Convolutional Neural Networks:-
Convolutional Neural Networks are very similar to ordinary Neural Networks. The thing that changes is ConvNet architectures make the explicit assumption that the inputs are images, which allows us to encode certain properties into the architecture. These then make the forward function more efficient to implement and vastly reduce the amount of parameters in the network. They are mainly used for the purpose of image classification, explained next.

Three main types of layers are used to build CNN architectures: Convolutional Layer, Pooling Layer, and Fully-Connected Layer (exactly as seen in regular Neural Networks). These layers are stacked to form a full CNN architecture.

Example architecture overview:
INPUT 32x32x3 will hold the raw pixel values of the image, in this case an image of width 32, height 32, and with three color channels R,G,B.

CONV layer will compute the output of neurons that are connected to local regions in the input, each computing a dot product between their weights and a small region they are connected to in the input volume. This may result in volume such as 32x32x12 if we decided to use 12 filters.

RELU layer will apply an elementwise activation function, such as the max(0,x) thresholding at zero. This leaves the size of the volume unchanged (32x32x12).

POOL layer will perform a downsampling operation along the spatial dimensions (width, height), resulting in volume such as 16x16x12.

FC (i.e. fully-connected) layer will compute the class scores, resulting in volume of size 1x1x10, where each of the 10 numbers correspond to a class score. As with ordinary Neural Networks and as the name implies, each neuron in this layer will be connected to all the numbers in the previous volume.

Image Classification:-
The intent of the classification process is to categorize all pixels in a digital image into one of several land cover classes, or “themes”. This categorized data may then be used to produce thematic maps of the land cover present in an image. Normally, multispectral data are used to perform the classification and, indeed, the spectral pattern present within the data for each pixel is used as the numerical basis for categorization. The objective of image classification is to identify and portray, as a unique gray level (or color), the features occurring in an image in terms of the object or type of land cover these features actually represent on the ground.

There are two types of image classification: Supervised and Unsupervised. Supervised classification uses the spectral signatures obtained from training samples to classify an image. Unsupervised classification finds spectral classes (or clusters) in a multiband image without the analyst’s intervention.

Image Segmentation:-
Image segmentation is the process of partitioning a digital image into multiple segments (sets of pixels, also known as super-pixels). The goal of segmentation is to simplify and/or change the representation of an image into something that is more meaningful and easier to analyse. Image segmentation is typically used to locate objects and boundaries (lines, curves, etc.) in images. More precisely, image segmentation is the process of assigning a label to every pixel in an image such that pixels with the same label share certain characteristics. Segmentation partitions an image into distinct regions containing each pixel with similar attributes. To be meaningful and useful for image analysis and interpretation, the regions should strongly relate to depicted objects or features of interest.
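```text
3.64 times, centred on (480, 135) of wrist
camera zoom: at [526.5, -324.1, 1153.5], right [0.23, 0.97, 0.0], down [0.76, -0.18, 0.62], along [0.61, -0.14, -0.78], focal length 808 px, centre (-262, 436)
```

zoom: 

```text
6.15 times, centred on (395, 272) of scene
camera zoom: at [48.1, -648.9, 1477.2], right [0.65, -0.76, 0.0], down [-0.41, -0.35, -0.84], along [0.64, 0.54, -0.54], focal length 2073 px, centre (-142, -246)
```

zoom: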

The result of image segmentation is a set of segments that collectively cover the entire image, or a set of contours extracted from the image. Each of the pixels in a region are similar with respect to some characteristic or computed property, such as colour, intensity, or texture. Adjacent regions are significantly different with respect to the same characteristic(s).

Segmentation task is different from classification task because it requires predicting a class for each pixel of the input image, instead of only 1 class for the whole input. Classification needs to understand what is in the input (namely, the context). However, in order to predict what is in the input for each pixel, segmentation needs to recover not only what is in the input, but also where.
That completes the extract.